Aim: From the listing below, copy only the lines running from the line that contains "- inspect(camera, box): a" to the line that contains "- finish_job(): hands", both included.

# # #

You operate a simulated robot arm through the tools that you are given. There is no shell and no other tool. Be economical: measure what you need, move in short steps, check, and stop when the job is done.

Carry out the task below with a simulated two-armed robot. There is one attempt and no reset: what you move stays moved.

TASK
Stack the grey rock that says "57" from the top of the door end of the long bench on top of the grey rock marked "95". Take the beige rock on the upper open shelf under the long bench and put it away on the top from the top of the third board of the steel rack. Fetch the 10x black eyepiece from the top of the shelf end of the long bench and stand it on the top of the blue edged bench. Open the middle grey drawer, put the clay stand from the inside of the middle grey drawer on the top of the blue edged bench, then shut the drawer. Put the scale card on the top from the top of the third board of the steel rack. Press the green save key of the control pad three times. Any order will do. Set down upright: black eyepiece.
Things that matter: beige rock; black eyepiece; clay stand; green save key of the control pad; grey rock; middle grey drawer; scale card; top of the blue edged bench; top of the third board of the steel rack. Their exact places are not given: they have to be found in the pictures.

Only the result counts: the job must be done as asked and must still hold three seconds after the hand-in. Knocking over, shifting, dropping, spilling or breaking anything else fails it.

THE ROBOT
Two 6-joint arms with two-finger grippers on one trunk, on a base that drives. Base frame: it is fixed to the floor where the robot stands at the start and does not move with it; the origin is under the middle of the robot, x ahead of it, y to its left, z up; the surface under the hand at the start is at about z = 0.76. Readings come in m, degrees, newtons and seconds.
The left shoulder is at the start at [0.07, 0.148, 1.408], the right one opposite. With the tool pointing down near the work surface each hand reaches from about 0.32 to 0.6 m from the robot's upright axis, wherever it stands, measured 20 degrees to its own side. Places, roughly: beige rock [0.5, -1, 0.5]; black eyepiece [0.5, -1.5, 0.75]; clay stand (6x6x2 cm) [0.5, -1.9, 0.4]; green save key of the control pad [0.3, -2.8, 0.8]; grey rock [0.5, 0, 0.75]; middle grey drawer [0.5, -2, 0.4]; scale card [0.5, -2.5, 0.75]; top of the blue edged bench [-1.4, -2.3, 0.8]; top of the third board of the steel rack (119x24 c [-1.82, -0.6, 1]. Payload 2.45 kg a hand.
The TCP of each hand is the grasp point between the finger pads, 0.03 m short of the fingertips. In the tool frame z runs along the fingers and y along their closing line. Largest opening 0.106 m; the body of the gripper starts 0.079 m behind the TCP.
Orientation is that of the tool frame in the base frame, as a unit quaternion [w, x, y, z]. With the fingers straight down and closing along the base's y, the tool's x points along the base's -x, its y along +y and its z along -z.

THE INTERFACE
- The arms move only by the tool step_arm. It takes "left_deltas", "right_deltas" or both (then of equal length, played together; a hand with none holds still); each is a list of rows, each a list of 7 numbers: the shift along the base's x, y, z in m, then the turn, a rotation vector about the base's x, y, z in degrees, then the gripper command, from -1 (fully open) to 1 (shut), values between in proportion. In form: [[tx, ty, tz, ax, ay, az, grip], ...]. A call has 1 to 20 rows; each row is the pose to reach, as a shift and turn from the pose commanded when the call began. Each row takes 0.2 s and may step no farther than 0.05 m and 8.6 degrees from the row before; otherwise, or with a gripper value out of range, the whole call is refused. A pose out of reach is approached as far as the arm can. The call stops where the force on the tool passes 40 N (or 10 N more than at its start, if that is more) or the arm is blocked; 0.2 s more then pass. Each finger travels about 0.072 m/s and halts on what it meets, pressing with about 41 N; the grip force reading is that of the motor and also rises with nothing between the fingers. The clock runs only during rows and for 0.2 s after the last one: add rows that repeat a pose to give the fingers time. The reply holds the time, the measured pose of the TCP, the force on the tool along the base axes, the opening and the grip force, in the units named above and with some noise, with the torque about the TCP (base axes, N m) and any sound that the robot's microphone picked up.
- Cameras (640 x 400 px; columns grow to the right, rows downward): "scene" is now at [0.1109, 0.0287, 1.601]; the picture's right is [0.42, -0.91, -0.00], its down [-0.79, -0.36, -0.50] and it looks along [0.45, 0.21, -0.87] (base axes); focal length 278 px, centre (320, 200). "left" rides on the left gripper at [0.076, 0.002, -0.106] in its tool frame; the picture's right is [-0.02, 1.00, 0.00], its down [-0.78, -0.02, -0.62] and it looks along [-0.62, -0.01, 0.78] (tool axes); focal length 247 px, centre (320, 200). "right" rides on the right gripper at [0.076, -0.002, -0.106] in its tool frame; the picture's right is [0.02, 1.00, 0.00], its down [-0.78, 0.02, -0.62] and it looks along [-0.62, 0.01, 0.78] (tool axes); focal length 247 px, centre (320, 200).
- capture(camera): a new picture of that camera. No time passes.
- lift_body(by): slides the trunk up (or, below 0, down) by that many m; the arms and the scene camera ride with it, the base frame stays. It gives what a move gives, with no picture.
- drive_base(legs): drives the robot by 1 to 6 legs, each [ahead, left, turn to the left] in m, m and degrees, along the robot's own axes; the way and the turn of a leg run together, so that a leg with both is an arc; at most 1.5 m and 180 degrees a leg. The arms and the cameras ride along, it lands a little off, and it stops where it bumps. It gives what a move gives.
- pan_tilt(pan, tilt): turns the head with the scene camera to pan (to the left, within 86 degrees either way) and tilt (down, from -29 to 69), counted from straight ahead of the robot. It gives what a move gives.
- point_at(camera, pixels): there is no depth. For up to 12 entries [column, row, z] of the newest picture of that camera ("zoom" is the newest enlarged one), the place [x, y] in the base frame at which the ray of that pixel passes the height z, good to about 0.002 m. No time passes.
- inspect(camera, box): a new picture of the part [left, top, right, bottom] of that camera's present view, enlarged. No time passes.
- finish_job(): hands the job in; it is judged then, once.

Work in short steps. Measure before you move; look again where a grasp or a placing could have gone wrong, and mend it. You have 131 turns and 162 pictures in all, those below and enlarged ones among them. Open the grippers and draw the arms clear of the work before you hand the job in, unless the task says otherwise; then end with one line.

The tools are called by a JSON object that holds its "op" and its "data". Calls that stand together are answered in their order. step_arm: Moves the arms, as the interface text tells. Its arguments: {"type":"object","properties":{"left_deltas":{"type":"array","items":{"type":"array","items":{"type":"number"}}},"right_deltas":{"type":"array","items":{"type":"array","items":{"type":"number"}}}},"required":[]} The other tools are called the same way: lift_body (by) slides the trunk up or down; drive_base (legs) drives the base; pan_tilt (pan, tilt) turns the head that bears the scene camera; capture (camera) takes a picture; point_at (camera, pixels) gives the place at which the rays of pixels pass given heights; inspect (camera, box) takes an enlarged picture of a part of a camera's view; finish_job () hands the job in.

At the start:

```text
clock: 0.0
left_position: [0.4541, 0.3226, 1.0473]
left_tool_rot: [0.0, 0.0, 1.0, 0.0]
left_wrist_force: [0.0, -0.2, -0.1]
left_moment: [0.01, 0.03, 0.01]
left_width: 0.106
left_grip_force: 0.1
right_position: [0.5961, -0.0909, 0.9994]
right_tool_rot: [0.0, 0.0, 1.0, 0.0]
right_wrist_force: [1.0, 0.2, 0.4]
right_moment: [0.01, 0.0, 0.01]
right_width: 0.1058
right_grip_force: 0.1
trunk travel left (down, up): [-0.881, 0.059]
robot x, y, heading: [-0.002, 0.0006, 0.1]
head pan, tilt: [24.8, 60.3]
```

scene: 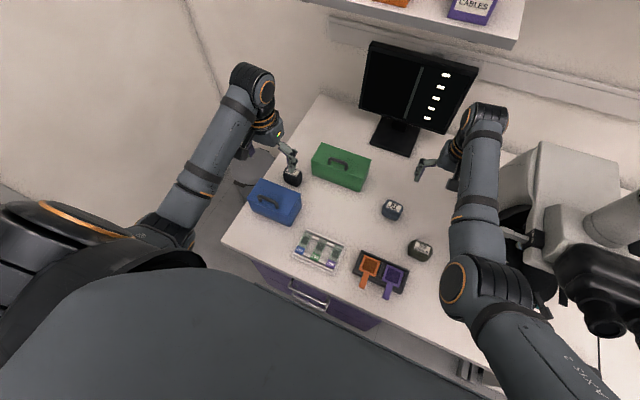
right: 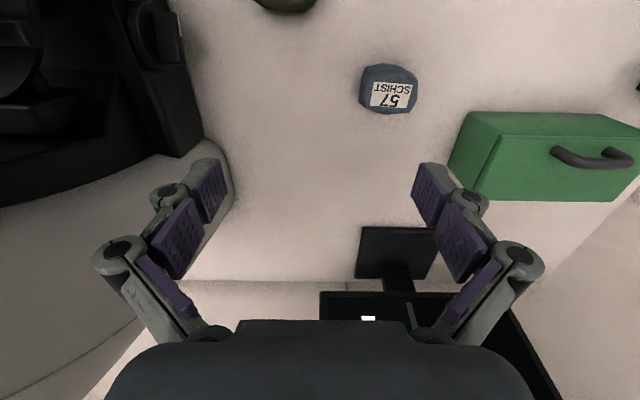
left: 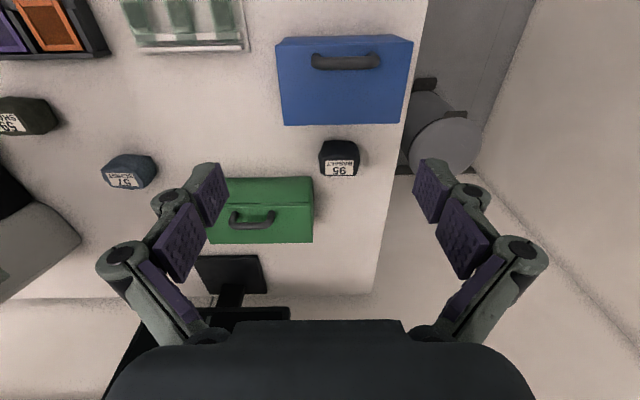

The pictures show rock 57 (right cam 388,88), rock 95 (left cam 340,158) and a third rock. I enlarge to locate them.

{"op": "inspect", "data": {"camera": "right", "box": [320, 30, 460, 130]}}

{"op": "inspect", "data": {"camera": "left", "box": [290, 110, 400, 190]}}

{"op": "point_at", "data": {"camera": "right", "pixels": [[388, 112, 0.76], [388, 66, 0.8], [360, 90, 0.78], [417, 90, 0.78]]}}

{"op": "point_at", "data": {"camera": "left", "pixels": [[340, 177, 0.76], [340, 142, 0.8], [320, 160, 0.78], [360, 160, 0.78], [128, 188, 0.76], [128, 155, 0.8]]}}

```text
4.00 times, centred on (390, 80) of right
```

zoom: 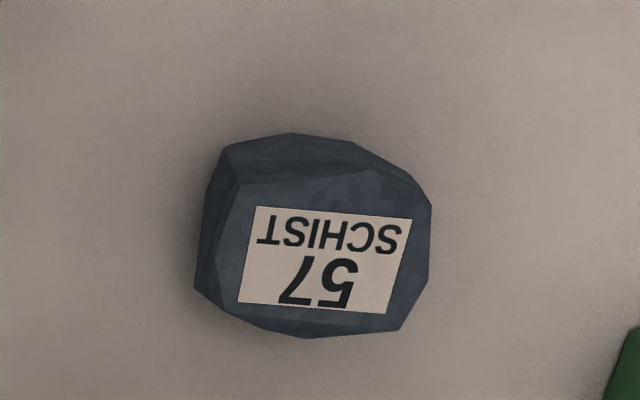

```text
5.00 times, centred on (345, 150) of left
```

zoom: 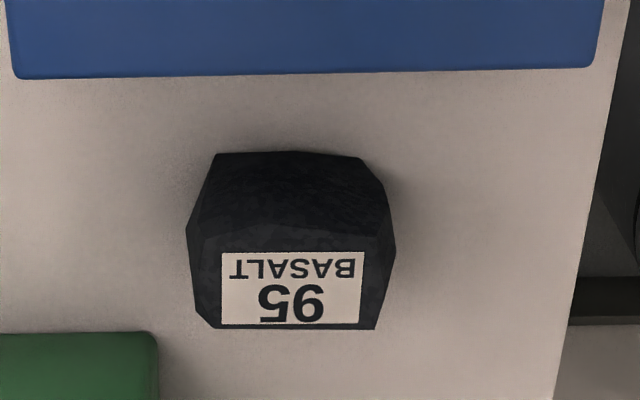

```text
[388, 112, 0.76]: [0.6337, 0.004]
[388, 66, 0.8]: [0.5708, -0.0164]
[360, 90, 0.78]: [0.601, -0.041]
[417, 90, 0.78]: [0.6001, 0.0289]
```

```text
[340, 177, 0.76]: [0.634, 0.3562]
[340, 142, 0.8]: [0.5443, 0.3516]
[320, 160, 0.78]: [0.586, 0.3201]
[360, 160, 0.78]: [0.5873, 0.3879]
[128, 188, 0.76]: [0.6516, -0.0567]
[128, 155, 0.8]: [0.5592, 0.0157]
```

# # #

Finished exercise:
- inspect(camera, box): a new picture of the part [left, top, right, bottom] of that camera's present view, enlarged. No time passes.
- finish_job(): hands the job in; it is judged then, once.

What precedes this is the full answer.